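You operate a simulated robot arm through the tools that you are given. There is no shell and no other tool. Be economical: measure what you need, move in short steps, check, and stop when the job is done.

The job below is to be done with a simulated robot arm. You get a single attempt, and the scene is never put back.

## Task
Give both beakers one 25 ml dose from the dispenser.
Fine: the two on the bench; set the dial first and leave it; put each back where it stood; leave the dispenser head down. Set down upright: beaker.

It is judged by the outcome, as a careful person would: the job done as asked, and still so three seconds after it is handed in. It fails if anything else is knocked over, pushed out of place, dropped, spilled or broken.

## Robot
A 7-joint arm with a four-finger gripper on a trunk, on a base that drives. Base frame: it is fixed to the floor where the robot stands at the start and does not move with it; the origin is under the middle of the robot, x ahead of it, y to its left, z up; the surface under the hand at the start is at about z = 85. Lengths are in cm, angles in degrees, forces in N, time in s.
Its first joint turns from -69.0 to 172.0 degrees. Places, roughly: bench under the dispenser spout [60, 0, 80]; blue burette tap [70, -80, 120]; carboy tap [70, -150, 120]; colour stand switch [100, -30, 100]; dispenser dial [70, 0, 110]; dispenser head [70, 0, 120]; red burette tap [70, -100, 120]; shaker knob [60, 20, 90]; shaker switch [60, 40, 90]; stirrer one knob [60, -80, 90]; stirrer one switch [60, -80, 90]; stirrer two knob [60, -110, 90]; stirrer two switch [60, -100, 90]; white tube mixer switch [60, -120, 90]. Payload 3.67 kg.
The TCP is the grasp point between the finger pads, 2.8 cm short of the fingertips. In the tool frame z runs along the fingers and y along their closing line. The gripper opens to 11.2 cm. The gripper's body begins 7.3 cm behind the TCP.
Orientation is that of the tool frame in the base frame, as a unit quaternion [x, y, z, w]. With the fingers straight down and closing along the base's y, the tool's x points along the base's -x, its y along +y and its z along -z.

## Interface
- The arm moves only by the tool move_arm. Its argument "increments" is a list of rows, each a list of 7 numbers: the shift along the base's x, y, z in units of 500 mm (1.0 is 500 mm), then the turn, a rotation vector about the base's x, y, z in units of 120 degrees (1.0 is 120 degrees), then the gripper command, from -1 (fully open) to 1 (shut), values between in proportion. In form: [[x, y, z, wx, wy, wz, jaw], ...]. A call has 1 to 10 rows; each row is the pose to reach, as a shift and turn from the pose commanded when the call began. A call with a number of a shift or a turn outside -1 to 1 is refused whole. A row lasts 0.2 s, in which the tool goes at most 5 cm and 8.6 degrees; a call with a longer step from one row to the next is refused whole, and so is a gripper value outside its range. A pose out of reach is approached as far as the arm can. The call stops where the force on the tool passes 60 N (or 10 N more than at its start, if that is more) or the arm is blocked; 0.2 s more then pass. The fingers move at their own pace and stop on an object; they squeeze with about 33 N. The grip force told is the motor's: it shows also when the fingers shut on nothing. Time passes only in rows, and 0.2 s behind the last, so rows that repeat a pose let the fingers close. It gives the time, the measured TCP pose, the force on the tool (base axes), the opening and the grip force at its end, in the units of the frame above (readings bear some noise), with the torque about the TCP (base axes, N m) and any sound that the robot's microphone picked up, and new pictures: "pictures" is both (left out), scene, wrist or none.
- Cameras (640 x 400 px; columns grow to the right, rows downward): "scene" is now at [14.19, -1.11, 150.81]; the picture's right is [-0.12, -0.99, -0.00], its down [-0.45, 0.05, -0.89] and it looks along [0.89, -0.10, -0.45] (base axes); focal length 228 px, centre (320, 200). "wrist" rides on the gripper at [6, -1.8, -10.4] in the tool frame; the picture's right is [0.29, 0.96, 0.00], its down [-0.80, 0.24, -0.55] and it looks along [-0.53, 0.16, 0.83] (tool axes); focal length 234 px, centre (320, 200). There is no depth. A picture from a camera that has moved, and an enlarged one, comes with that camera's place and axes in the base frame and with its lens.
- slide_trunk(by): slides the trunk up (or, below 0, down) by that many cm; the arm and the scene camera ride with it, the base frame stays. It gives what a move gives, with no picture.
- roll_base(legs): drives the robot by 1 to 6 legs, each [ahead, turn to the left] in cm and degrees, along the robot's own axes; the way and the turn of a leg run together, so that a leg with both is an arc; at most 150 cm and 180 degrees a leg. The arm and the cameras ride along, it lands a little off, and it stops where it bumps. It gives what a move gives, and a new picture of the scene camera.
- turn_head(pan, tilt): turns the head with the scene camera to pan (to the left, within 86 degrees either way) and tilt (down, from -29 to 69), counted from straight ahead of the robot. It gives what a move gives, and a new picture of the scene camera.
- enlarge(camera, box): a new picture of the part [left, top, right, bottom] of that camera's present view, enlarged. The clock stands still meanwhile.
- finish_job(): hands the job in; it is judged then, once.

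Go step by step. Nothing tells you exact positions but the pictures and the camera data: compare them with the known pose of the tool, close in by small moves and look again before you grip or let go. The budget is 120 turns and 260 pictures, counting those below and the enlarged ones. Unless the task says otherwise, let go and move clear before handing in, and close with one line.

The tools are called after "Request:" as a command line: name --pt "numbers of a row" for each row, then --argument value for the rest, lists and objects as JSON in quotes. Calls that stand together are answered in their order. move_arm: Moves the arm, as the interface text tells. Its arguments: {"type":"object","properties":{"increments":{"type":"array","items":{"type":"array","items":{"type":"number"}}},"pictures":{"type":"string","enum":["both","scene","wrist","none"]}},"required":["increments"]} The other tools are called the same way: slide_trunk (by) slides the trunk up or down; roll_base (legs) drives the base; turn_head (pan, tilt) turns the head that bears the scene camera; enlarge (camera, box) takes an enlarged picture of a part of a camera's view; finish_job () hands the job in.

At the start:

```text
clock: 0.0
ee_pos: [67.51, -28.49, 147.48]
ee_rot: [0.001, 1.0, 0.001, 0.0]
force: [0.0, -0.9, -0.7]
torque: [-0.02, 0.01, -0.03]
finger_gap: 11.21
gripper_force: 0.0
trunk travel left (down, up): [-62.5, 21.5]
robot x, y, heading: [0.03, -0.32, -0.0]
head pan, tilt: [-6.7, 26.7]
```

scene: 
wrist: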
════════════════
REQUIRED WORK:
[a] Your answer is an exact quotation from the selection: it starts at "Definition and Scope" and ends at "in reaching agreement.".
[b] Supply the part of the selection that comes after its last sentence.

SELECTION:
════════════════
Collaborative Divorce Law: U.S. Legal Framework
Collaborative divorce is a structured, out-of-court method for resolving the legal, financial, and parenting issues that arise when a marriage ends. This page covers the statutory and professional framework governing collaborative practice across U.S. jurisdictions, how the process unfolds in practice, the circumstances where it is most commonly applied, and the boundaries that determine when it is inappropriate or legally insufficient. Understanding collaborative divorce requires situating it within the broader U.S. family law overview and the state vs. federal jurisdiction divide that shapes all domestic relations law.
Definition and Scope
Collaborative divorce is a voluntary dispute resolution process in which both spouses retain separate attorneys trained in collaborative practice and agree in writing — through a participation agreement — to negotiate a settlement without litigating in court. If negotiations fail and either party files for contested litigation, all collaborative professionals must withdraw from the case. That disqualification clause is the structural engine that keeps all parties invested in reaching agreement.
════════════════
ANSWERS:
[a]
Definition and Scope
Collaborative divorce is a voluntary dispute resolution process in which both spouses retain separate attorneys trained in collaborative practice and agree in writing — through a participation agreement — to negotiate a settlement without litigating in court. If negotiations fail and either party files for contested litigation, all collaborative professionals must withdraw from the case. That disqualification clause is the structural engine that keeps all parties invested in reaching agreement.

[b]
The primary statutory foundation is the Uniform Collaborative Law Act (UCLA), promulgated by the Uniform Law Commission (ULC) in 2009 and revised as the Uniform Collaborative Law Rules and Act (UCLRA) in 2010 (Uniform Law Commission, UCLRA). As of the ULC's tracking data, 19 states plus the District of Columbia have enacted some version of the UCLA or UCLRA, though the precise adoption count shifts as legislatures act. States without a standalone collaborative statute may still permit collaborative practice under general contract law and professional conduct rules.
The scope of collaborative divorce encompasses:
- Division of marital property, governed by each state's equitable distribution or community property framework (see Marital Property Division Laws)
- Spousal support determinations (see Spousal Support and Alimony Law)
- Child custody and parenting plans, subject to the best-interests standard applied by every U.S. jurisdiction (see Best Interests of the Child Standard)
- Child support, which must conform to state guidelines even in collaborative settlements (see Child Support Laws United States)
Collaborative divorce is distinct from mediation, where a single neutral third party facilitates discussion but the parties may or may not have attorneys present. In family law mediation, the mediator holds no disqualification obligation, and attorneys often participate only in an advisory capacity. Collaborative practice requires party-retained, disqualification-bound counsel on both sides.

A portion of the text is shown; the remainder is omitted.